Given request — Your answer is an exact quotation from the selected passage: it starts at "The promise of" and ends at "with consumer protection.".

Selected passage —
The promise of AI, even if realized, is, however, only part of the calculus that must influence regulation. All too often, AI technologies also engender significant risks.

Moving Beyond Deep-Fakes

Earlier this year, the Federal Trade Commission issued a consumer alert encouraging consumers to be vigilant regarding the use of voice clones generated by AI.[19] The consumer alert represented the newest high-water mark in the intersectionality of the relationships among developers deploying cutting-edge technologies, consumers, and federal agencies tasked with consumer protection.

A few years ago, a branch manager of a Japanese company in Hong Kong received a call from the director of his parent business.[20] The instructions delivered during the call indicated that, in connection with a pending acquisition, the bank employee should transfer $35 million to a designated account. Having received emails confirming the legitimacy of the transaction, and because he spoke often enough with the director by phone on business matters to recognize his voice, the branch manager kindly obliged, followed the instructions, and transferred the funds.

This Ocean’s Eleven-styled operation by fraudsters cloning familiar voices to facilitate a heist is concerning. Couple the possibility of increasingly precise voice-cloning with the increasing difficulty of distinguishing deep fake videos to propagate misinformation, and there is tremendous potential for consumer harm, market disruption, and far more troubling adaptations.

Closer to home, state and federal regulators are warning of synthetic fraud – the creation of fraud scams that aggregate accurate information regarding bank account holders or loan applicants with fabricated data that makes it exceptionally difficult for financial institutions to detect the fraud.[21] As one commentator explains, “the very technology that empowers us may also imperil us.”[22]

For the CFTC, the potential misuse or abuse of AI technology to perpetuate fraud using the well-cloned voices of friends, colleagues, and loved ones, fake videos, or other types of AI-generated financial fraud triggers grave concerns.

Focusing on the Flash Crash: Navigating Innovation in Enforcement Actions

Focusing on the Flash Crash, recall the challenges of disentangling the use of technology for purposes of establishing elements in enforcement cases. The SEC and CFTC enforcement divisions initially concluded that an automated algorithm deployed trade orders for a single institutional investor (Waddell & Reed), rapidly executing the sale of 75,000 E-Mini S&P 500 future contracts (valued at approximately $4.1 billion) and triggering the ephemeral crash.[23] Several years later, in 2015, the Department of Justice and the CFTC investigations revealed that a rogue London-based futures trader—Navinder Singh Sarao—had manipulated the E-Mini S&P 500 by using an algorithm to flood the Chicago Mercantile Exchange (CME) with sell orders for E-Mini S&P 500 contracts.[24]

Using a high-frequency trading strategy known as “spoofing,” Sarao entered tens of millions of dollars of orders intended to drive down the price of certain futures contracts.[25] After submitting sell orders, he entered orders to buy the same contracts at artificially depressed prices. Contemporaneously, he cancelled the original sell orders that drove the prices downward before any such orders closed. In an effort to manipulate the market, he submitted orders intending to withdraw the same orders before an exchange or clearinghouse closed the trade. Sarao never intended to sell, but his sell orders influenced trading across international financial markets.  Before and after the Flash Crash, Sarao generated $50 million in profits. In November of 2016, Sarao pled guilty to one count of wire fraud and one count of “spoofing.”

Information supplied —
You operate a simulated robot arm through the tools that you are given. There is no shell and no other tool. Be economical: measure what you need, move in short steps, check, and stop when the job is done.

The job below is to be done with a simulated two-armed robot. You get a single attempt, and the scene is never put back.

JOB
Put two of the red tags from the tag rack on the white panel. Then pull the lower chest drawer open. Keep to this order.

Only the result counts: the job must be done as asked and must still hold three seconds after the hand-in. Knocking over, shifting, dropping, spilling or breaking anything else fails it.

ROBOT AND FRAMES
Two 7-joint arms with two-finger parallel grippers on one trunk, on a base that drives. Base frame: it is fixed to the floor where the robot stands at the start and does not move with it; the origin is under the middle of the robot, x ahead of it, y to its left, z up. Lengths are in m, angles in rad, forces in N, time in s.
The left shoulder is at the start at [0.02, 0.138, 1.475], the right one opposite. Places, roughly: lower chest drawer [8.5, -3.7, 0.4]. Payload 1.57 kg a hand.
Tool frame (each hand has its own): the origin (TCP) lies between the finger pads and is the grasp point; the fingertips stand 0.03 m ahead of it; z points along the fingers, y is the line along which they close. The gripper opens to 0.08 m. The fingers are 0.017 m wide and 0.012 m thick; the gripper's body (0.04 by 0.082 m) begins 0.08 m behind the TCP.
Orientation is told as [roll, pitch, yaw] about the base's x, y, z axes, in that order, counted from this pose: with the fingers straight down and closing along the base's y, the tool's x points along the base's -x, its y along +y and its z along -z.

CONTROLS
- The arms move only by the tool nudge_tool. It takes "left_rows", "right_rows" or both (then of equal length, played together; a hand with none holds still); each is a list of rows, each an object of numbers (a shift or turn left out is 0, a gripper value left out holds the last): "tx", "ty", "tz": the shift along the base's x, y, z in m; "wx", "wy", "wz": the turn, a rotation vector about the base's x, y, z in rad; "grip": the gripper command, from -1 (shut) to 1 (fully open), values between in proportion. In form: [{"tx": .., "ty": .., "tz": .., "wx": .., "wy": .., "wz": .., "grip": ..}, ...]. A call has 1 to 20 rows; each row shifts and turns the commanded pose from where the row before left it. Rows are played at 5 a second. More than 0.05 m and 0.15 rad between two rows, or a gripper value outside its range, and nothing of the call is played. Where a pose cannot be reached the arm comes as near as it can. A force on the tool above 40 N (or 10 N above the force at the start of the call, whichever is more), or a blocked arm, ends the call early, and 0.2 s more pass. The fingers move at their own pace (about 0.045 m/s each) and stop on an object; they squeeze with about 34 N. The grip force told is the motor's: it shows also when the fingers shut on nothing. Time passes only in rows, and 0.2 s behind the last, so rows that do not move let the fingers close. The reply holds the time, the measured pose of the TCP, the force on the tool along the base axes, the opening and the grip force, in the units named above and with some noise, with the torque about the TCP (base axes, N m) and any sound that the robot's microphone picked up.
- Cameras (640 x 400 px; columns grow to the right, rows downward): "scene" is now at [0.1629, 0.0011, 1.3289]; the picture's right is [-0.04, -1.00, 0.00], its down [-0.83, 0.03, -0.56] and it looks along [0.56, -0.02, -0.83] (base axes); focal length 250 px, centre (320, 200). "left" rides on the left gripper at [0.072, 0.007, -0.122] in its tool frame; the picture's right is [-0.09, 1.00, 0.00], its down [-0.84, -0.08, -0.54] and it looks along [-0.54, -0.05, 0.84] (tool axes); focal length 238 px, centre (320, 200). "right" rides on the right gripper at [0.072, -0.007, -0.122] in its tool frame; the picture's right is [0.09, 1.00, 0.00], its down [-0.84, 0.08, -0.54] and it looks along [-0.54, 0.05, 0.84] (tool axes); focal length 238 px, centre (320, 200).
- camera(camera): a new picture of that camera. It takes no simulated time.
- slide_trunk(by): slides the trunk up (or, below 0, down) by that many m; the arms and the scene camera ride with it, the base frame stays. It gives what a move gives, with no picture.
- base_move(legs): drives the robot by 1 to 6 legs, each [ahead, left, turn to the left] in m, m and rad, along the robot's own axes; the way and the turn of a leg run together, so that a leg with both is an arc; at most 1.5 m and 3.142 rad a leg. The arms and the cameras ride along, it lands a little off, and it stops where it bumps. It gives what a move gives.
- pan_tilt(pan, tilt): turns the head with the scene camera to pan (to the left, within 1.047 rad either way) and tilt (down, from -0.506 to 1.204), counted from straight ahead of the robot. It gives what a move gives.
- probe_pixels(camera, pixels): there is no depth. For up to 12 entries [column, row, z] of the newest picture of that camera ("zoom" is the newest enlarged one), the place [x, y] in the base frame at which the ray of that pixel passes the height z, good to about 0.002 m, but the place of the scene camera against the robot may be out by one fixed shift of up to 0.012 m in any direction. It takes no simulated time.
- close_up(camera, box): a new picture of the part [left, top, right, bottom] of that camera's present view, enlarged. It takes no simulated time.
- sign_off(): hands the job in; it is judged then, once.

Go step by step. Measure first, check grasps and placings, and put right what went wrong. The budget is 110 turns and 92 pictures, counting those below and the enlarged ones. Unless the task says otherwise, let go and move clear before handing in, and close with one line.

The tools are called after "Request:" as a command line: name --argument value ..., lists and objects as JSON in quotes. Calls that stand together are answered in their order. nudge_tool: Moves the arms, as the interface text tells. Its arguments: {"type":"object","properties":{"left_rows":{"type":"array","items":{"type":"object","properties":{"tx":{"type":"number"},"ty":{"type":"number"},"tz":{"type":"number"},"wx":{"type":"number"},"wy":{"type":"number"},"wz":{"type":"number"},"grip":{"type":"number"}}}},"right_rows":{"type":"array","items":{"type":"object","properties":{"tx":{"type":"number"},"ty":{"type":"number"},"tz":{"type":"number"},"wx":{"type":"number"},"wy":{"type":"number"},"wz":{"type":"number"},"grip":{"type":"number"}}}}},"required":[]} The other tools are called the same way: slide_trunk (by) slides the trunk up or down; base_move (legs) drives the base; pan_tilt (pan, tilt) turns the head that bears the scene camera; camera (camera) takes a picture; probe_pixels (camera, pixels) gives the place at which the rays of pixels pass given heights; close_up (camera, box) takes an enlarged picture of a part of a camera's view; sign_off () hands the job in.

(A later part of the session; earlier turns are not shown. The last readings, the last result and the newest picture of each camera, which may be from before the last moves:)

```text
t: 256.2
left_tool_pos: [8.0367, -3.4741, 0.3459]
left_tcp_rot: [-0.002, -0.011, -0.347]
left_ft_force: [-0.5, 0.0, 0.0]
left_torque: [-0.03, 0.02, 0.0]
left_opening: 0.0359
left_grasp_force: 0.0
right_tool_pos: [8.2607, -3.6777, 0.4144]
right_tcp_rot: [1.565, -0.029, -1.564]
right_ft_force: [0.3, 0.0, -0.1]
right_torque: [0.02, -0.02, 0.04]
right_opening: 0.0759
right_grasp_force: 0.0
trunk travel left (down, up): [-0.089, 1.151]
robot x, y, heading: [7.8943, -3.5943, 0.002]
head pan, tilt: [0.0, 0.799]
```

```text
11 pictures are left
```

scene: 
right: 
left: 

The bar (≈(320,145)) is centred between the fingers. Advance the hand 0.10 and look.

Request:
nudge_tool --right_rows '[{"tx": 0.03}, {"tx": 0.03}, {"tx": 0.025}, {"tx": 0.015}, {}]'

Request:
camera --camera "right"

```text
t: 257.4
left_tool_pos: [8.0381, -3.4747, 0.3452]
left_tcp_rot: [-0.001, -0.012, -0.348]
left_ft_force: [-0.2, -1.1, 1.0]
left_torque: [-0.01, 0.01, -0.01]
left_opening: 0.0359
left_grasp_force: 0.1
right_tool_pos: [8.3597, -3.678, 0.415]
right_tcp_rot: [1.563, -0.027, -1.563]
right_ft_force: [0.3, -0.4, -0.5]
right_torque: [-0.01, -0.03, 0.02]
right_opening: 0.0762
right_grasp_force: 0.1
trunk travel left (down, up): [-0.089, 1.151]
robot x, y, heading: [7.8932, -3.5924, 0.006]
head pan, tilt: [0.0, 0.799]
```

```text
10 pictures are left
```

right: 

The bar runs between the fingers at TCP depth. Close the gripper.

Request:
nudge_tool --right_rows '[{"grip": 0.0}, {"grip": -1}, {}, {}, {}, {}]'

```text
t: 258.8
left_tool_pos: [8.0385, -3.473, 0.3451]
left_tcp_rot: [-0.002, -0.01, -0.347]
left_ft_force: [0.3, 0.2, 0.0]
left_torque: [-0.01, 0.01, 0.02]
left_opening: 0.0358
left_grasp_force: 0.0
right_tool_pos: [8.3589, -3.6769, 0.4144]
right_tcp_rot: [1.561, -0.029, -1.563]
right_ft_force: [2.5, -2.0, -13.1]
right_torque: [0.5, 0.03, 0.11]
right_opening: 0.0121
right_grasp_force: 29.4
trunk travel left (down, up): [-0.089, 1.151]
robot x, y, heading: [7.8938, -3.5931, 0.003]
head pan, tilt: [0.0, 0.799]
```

The solution —
The promise of AI, even if realized, is, however, only part of the calculus that must influence regulation. All too often, AI technologies also engender significant risks.

Moving Beyond Deep-Fakes

Earlier this year, the Federal Trade Commission issued a consumer alert encouraging consumers to be vigilant regarding the use of voice clones generated by AI.[19] The consumer alert represented the newest high-water mark in the intersectionality of the relationships among developers deploying cutting-edge technologies, consumers, and federal agencies tasked with consumer protection.